Lovely, as always Aaron...

We've been, as I have bored folks here endlessly with by now, re-reading the David McCullough John Adams book, since my mutterings about looseness with the facts within the mini-series made watching it impossible for the Better Half to enjoy. The cacaphony has been with us for ever... as have the propagandists in the pay of the politicians. Even one of the founding fathers, Thomas Jefferson, paid his shill, James Callender, to write incendiary "lies and falsehoods" about John Adams, another of the signers of the declaration.

Have You Been...

...reading The Rise of the Blogosphere? One of the most beautiful parts of early America was its cacophony.

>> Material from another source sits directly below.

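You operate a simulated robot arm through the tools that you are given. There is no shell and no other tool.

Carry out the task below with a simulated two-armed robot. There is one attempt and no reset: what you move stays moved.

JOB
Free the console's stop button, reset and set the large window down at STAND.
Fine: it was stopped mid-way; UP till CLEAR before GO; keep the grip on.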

Read that one last year...

I think it's your best book!

Giga-Babel

I don't believe that INFORMATION can be measured in megabytes. Something that is totally inaccurate can take up more storage than that which is extremely important and accurate. In reality information only exists in human brains. Books and computers only contain SYMBOLS not information. since the books and computers don't understand the symbols it isn't information. Some human being must conceptualize the symbols to evaluate them to judge the quality of the information. If anything the extent to which we are bombarded with giga-bullshit is the new and improved method of keeping us ignorant and ineffectual. The "experts" bombard us with useless BS claiming it is information. How do thousands of economists talk about economic growth for decades and forget to mention the depreciation of hundreds of millions of cars around the world every year? Where did that information go? Kill an economist for Karl
Kill an economist for Karl

Right...

...though even "inaccurate" information can have value (but that's another discussion). The babbling from loudspeakers is just that "useless BS" you mention. As your example shows, they pick and choose, making the "information" they supply ultimately useless due to its (purposeful) limited nature.